Functionality integration in stereolithography 3D printed microfluidics using a "print-pause-print" strategy

Abstract

Stereolithography 3D printing, although an increasingly used fabrication method for microfluidic chips, has the main disadvantage of producing monolithic chips in a single material. We propose to incorporate during printing various objects using a "print-pause-print" strategy. Here, we demonstrate that this novel approach can be used to incorporate glass slides, hydrosoluble films, paper pads, steel balls, elastic or nanoporous membranes and silicon-based microdevices, in order to add microfluidic functionalities as diverse as valves, fluidic diodes, shallow chambers, imaging windows for bacteria tracking, storage of reagents, blue energy harvesting or filters for cell capture and culture.

Fig. 1. Concept illustration of the print-pause-print strategy. a) Printing of a first part (pre-pause part). b) Pausing, removal of the building platform, removal of resin excess and positioning of the object to integrate. c) Resuming of the print (post-pause part). d) Cleaning and developing of the detached chip.

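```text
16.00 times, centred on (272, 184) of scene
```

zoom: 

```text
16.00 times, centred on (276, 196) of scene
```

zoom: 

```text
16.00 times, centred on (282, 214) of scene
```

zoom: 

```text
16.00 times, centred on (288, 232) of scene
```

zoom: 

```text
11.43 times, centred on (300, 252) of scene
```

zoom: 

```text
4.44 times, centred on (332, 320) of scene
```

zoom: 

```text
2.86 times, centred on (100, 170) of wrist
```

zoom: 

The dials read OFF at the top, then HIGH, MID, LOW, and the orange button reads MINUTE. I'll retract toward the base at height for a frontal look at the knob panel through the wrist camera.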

Fig. 2. Precision of the realignment during the PPP process. a) Picture of an alignment structure. b) Schematic of the measurement with an exaggerated misalignment (left) and a control structure (right): α angle between the inner and outer cross; position of the centre of mass of the inner cross (yellow) and outer cross (blue). c) Angle and shift between the inner and outer crosses, measured with 12 samples per conditions, 4 samples per print. Error bars represent ± one standard deviation.

Fig. 3. Imaging windows and shallow chambers. a) Tomographic cross section of the integration of a coverslip before printing the channels. b) Cross section of the integration of a coverslip after printing the channels, with a zoom-in in insert. c) Cross section of the double coverslip chip, with a thin channel between the two coverslips. In insert, vertical grey values profile (averaged over 1700 μm). d) DIC and GFP imaging of SP15 pFVP25.1 E. coli. bacteria inside the glass–resin chip (illustrated in b) and the glass–glass chip (illustrated in c). e) Histogram of the fluorescent background noise for the glass–resin chip (grey) and the glass–glass chip (black). Higher grey values correspond to higher light intensities. f) Growth curves of bacteria imaged on the coverslip surface in the glass–glass chip, for 5 different locations in the imaging windows. Error bars are standard deviations.

Fig. 4. Shallow channels with sacrificial films. a) Pictures of the xurographed soluble films before integration. b) Pictures of red dye in the chips after film integration and solubilisation. c) SEM image of the chip in b-left, cut in half following the red line on b.

Fig. 5. Reagent storage. a) Tomographic cross section of the chip with paper pads after ink loading. b) Time-lapse of the ink diffusion after water addition in the channel. c) Time lapse of the film solubilisation and ink diffusion after water addition in the channel.

Fig. 6. Valves and fluidic diodes. a) Tomographic cross section of the valve chip containing a PDMS elastic membrane masked with tape frames. b) Temporal variation of the flow rates for 3 different chips during actuation pressure pulses. c) Tomographic cross section of a check valve. d) Flow rate in the open direction depending on the pressure difference, for three pressure ramps in both directions, for 3 diode chips.

Fig. 7. Nanoporous membranes. a): Configuration of the 3D printed electro-chemical cell for membrane characterisation. The mounted membrane (1) separates two electrolyte reservoirs of concentration c₁ and c₂. The electrical circuit is closed by silver-chloride electrodes (2) allowing a current I to flow and to measure the voltage across the cell. Electrical characterization of b and c) nanoporous PET (non-selective) at two different concentrations and d) Nafion membranes in a salt gradient (cation selective). n = 3 for clamped membranes and n = 4 for PPP membranes.

Fig. 8. Microfabricated filters. a) Pictures of microfabricated filters exhibiting the porous circular membrane in the centre and 12 electrical contact pads. b) SEM micrograph of the porous circular membrane supporting sensing electrodes and surrounded by fluidic slits formed by the silicon supporting structure. c) Tomographic cross section showing the subsequent integration of a glass coverslip and a microfabricated filter within a 3D printed fluidic channel. d) Pictures of the 3D printed chip. e) Fluorescence microscopy during the capture of PC3 GFP cells in PBS. f) Bright field image of trapped cells on the membrane at day 0 and day 2, after media renewal.